Barnes’ Weekly Standard magazine is well-known in Washington, D.C. circles as the mother of the so-called neo-conservative Project for a New American Century (PNAC) crowd, whose promotion of aggressive global unilateralism, exemplified in its push for the invasion of Iraq, parallels The Family’s so-called “worldwide spiritual offensive, whereby Jesus must rule every nation through the vessel of American power,” as Sharlet documents. PNAC operatives currently hold key advisory positions with the McCain/Palin campaign.
Gerson, known for inventing the term, “axis of evil,” as a Bush speechwriter, assailed Sen. Barack Obama relentlessly in his Post columns as Obama moved from an idealistic message to one of economic justice last spring, paralleling The Family’s insistence that the world’s problems are moral, not economic.
Other high-profile members of the church involved prominently in matters of the U.S. government include former Attorney General Alberto Gonzales, Secretary of the Army Peter Geren, Director of the Central Intelligence Agency Porter Goss, and former U.S. Supreme Court nominee Robert Bork.
Another is Dennis Bakke, former CEO of Advanced Energy Systems (AES), who resigned after allegations he’d funneled AES revenues to The Family, according to Madsen. He founded the Mustard Seed Foundation that funnels millions to select evangelical causes annually, and resides near The Cedars in Arlington.

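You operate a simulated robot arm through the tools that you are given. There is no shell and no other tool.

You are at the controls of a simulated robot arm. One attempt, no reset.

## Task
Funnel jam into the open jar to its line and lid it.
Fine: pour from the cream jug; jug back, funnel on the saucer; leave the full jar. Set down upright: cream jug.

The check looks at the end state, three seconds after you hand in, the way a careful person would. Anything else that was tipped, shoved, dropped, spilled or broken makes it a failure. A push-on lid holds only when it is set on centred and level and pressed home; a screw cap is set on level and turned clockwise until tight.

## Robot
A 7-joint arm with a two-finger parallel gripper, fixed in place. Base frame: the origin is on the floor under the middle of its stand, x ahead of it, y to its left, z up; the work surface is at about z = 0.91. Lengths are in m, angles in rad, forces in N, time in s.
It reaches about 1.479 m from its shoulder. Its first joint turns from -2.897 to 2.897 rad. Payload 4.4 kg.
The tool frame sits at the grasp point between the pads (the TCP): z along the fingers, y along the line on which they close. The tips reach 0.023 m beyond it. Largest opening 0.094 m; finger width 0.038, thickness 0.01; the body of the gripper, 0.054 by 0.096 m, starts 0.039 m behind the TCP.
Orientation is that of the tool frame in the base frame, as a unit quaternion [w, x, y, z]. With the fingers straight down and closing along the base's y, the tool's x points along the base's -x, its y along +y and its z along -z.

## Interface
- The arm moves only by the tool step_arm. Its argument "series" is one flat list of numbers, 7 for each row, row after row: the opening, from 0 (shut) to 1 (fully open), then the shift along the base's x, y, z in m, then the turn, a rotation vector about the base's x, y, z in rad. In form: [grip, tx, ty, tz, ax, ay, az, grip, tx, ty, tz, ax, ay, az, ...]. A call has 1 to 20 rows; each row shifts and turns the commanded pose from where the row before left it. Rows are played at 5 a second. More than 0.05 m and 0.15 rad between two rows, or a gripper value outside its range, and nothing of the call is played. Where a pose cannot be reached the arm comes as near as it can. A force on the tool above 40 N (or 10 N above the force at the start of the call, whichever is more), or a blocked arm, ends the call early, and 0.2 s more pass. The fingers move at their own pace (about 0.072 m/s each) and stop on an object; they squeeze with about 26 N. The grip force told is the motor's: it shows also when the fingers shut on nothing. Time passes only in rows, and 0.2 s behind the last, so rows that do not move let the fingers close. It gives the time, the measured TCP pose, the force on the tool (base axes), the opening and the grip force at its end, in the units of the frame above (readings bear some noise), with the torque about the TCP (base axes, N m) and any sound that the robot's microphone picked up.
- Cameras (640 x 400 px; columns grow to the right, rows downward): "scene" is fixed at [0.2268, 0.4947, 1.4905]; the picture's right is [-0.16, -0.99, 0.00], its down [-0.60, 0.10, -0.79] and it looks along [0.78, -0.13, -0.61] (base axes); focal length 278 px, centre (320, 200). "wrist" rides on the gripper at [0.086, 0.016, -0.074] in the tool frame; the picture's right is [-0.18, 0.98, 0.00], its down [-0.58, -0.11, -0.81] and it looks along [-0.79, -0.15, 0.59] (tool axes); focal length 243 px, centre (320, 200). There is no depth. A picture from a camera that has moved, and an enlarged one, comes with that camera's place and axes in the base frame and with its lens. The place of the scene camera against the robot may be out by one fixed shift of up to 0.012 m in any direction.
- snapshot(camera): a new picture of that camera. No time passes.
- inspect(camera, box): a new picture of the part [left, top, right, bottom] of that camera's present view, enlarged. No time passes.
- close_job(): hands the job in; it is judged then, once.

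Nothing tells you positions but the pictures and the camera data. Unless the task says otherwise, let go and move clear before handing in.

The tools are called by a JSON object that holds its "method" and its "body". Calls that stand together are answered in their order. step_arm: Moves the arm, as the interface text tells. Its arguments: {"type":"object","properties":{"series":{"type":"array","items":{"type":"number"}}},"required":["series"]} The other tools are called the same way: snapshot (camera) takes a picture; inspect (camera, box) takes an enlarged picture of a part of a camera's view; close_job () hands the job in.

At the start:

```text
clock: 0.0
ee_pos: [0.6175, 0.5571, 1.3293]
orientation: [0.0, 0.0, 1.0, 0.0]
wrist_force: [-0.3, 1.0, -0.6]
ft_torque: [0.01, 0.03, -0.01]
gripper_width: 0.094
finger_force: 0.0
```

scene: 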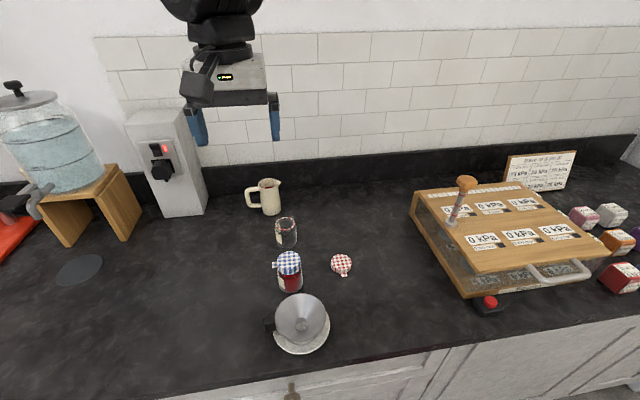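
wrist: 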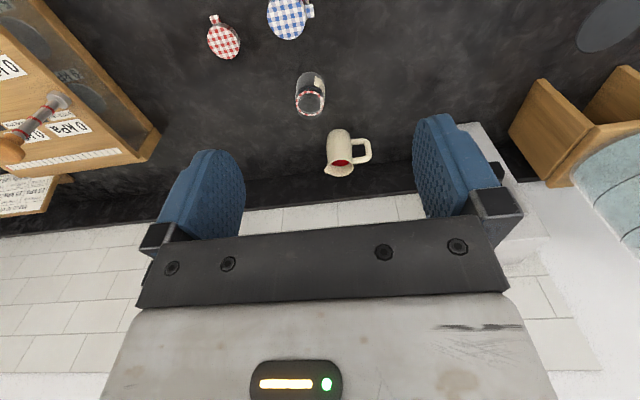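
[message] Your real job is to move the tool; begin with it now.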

Like almost 90 percent of the members of the Falls Church Anglican, he does not live in Falls Church.
Key operational heads of The Family, which at its core is a small cadre organization that wields uncomely influence over a wider membership of mostly right-wing elected officials and others in Washington and key international capitals, are also members of the Falls Church Anglican group.
What’s interesting is that this article really differs only in degree, not in substance, from some of the 815 talking points I’ve heard served up from time to time at RFEC. I just have this hilarious vision of Martyn Minns saying, “Tonight Kate Jefferts-Schori sleeps wit’ da fishes!”
A glass of wine with Baby Blue!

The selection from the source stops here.